This is part of my March post over at my Patreon.
Cmrn Knzlmn Presents Ernest Hemingway’s The Old Man and the Sea is the finale of my trilogy of “water games” of On August 11 . . . and 2015: A Year in Review. They’re all, in one way or another, about inevitability, and they follow a pretty familiar pattern of mine where I pick some arbitrary mechanic that drives home a point of futility. I feel like there’s something rhetorically powerful in the small/micro game format that I’ve been working in for the past little while, and the feedback that I’ve received (positive and negative) makes me think that the reception I’m trying to get is definitely what’s being felt by players.
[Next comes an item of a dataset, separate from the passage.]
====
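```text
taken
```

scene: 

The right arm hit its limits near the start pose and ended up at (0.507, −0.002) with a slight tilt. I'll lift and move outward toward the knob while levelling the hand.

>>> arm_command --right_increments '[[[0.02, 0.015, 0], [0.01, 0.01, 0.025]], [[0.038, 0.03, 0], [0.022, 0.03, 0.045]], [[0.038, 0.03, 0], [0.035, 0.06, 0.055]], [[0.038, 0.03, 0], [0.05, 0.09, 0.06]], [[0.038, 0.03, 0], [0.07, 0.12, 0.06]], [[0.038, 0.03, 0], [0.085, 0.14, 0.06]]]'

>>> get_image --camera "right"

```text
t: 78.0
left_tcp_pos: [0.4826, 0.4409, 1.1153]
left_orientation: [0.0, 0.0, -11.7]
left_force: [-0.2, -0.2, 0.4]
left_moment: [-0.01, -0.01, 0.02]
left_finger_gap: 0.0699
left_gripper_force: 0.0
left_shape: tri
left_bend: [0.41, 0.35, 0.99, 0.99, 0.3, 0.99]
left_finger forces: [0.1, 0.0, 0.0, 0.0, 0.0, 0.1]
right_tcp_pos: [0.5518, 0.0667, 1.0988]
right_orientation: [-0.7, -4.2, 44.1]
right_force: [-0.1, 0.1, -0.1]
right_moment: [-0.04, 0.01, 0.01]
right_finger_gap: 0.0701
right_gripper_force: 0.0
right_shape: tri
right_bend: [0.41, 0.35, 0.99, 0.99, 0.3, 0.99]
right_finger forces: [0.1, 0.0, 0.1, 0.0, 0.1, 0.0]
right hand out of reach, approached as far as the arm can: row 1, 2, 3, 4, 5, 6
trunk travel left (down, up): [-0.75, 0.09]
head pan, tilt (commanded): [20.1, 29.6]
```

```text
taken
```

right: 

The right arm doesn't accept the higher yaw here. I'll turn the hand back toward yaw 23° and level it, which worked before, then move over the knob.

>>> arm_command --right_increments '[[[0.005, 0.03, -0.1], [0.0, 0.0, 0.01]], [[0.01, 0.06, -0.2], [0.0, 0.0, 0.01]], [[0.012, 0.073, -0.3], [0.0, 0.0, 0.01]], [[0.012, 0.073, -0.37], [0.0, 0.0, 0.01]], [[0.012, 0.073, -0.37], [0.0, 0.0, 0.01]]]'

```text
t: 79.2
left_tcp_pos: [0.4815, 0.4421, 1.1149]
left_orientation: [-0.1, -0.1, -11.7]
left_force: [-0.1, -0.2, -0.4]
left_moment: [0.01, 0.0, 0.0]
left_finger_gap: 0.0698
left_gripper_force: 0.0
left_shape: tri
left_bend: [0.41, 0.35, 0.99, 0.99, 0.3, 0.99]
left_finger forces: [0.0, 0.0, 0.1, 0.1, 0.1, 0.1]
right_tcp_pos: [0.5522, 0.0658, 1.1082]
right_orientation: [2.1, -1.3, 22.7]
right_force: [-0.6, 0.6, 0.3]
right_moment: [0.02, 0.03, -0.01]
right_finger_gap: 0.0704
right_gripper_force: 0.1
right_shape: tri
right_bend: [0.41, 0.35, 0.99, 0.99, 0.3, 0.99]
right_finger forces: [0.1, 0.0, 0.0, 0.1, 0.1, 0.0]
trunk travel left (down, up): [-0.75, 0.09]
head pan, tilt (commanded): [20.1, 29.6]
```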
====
Why “water games”? When I was working on Epanalepsis, I was reading a lot of interviews with Lars Von Trier, a director who works in what is broadly called “European art cinema.” Most of those interviews were about specific projects contextualized in his body of work, and he continually referred back to trilogies of work that had not been planned as them (the Europa trilogy, the USA trilogy, and his most recent depressive trilogy are all in there).
So, in that always-retrospective model, the three games I mentioned above are the Water Trilogy. I didn’t make any of them with the others in mind, and yet they cohere into something particular. It’s always a view from the side, and only in the latest one is there a glimpse into the water.
The first time I saw the ocean I was probably thirteen or fourteen years old, and the horizon just stretched out forever. It was this weird, 2D plane, and I saw in the sand and just looked at it for hours while the people I was with got progressively more annoyed at my lack of interaction with the landscape. I didn’t, and don’t, care to be in the ocean. The minute I got out to my neck and realized that I could just be swept out to sea was a hairline that I’m not willing to approach again. I didn’t spend much time in the ocean.
I haven’t thought about any of that until just now, the moment of writing, but there’s something about that teenaged moment of looking at the flatline of whatever is out there that has stuck with me. It’s the line that the boat waits on, headed toward the shore, or at least headed to somewhere. It’s a line that could give way unto anything, and yet so much can just rest on it.